Problem description »
The listing below should be copied in full, word for word. Return a JSON list in which every string is one line; blank lines are skipped.

Collected data »
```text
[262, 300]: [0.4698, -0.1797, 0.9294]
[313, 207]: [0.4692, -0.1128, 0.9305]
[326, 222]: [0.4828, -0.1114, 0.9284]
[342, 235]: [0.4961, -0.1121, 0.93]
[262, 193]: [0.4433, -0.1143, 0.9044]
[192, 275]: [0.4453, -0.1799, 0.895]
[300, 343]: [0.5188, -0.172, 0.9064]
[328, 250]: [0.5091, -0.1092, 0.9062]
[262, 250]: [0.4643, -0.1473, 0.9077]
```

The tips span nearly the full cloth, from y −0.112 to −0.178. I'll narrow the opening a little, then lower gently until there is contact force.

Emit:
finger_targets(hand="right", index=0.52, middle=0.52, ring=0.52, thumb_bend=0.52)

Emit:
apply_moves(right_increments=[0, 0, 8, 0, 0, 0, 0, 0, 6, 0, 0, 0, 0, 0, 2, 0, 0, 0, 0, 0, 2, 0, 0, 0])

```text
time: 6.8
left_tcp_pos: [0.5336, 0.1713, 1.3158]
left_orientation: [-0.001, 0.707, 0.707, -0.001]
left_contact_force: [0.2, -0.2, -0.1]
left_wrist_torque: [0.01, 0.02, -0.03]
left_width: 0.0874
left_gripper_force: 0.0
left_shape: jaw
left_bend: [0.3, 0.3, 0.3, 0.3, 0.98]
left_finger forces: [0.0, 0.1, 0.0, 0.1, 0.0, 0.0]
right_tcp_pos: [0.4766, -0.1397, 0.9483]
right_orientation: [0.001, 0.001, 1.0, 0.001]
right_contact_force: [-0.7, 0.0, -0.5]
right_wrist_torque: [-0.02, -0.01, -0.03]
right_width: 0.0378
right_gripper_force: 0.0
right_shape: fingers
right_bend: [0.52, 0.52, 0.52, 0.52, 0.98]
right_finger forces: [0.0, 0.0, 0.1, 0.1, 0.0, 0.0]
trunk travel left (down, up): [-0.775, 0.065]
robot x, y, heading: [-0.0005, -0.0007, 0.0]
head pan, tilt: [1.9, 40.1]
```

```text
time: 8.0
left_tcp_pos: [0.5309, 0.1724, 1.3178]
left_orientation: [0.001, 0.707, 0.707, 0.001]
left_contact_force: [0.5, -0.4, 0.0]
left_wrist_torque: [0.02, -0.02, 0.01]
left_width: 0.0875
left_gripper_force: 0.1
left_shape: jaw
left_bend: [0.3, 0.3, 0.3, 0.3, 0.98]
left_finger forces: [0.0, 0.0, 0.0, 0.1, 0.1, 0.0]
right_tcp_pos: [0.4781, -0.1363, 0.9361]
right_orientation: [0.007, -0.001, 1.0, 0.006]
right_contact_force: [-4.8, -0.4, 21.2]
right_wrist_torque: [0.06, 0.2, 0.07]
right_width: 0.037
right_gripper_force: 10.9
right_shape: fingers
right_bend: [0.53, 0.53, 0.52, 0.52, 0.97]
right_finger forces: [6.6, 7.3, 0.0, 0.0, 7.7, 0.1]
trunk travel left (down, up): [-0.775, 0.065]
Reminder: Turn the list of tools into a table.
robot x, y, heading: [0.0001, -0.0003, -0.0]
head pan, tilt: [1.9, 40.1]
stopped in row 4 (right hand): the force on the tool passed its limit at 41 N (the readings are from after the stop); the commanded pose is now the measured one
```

Result of this task »
[
  "```text",
  "[262, 300]: [0.4698, -0.1797, 0.9294]",
  "[313, 207]: [0.4692, -0.1128, 0.9305]",
  "[326, 222]: [0.4828, -0.1114, 0.9284]",
  "[342, 235]: [0.4961, -0.1121, 0.93]",
  "[262, 193]: [0.4433, -0.1143, 0.9044]",
  "[192, 275]: [0.4453, -0.1799, 0.895]",
  "[300, 343]: [0.5188, -0.172, 0.9064]",
  "[328, 250]: [0.5091, -0.1092, 0.9062]",
  "[262, 250]: [0.4643, -0.1473, 0.9077]",
  "```",
  "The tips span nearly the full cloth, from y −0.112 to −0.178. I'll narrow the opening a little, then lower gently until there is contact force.",
  "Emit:",
  "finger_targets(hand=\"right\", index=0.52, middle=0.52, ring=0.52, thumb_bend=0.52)",
  "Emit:",
  "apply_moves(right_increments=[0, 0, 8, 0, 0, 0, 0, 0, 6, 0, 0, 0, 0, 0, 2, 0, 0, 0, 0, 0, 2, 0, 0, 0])",
  "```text",
  "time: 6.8",
  "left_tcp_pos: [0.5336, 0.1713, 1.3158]",
  "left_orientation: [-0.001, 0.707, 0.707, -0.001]",
  "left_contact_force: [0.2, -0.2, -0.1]",
  "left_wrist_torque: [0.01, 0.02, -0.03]",
  "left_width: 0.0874",
  "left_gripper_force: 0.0",
  "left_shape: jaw",
  "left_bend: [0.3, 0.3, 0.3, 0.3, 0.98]",
  "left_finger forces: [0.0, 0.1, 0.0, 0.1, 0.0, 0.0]",
  "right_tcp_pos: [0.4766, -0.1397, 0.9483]",
  "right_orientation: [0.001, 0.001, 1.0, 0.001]",
  "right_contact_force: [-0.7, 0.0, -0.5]",
  "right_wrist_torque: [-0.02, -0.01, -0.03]",
  "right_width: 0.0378",
  "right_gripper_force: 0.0",
  "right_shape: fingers",
  "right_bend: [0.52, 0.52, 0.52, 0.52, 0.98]",
  "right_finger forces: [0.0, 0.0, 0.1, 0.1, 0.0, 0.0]",
  "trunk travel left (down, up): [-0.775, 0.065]",
  "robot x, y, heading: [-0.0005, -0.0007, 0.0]",
  "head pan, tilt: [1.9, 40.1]",
  "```",
  "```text",
  "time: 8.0",
  "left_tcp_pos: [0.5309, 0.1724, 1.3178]",
  "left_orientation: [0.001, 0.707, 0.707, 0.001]",
  "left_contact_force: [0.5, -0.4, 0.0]",
  "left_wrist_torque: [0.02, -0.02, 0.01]",
  "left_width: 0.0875",
  "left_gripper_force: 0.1",
  "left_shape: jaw",
  "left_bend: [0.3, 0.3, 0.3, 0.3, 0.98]",
  "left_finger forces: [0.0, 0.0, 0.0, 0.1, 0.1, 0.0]",
  "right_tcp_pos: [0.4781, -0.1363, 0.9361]",
  "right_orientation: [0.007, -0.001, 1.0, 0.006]",
  "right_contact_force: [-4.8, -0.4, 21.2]",
  "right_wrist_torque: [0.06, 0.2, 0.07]",
  "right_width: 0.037",
  "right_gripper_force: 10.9",
  "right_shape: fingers",
  "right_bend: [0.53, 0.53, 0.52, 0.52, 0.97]",
  "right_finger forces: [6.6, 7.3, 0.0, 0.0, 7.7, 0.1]",
  "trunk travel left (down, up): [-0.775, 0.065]",
  "Reminder: Turn the list of tools into a table.",
  "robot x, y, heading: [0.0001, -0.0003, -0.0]",
  "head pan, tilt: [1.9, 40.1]",
  "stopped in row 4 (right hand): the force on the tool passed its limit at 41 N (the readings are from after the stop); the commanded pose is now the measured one",
  "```"
]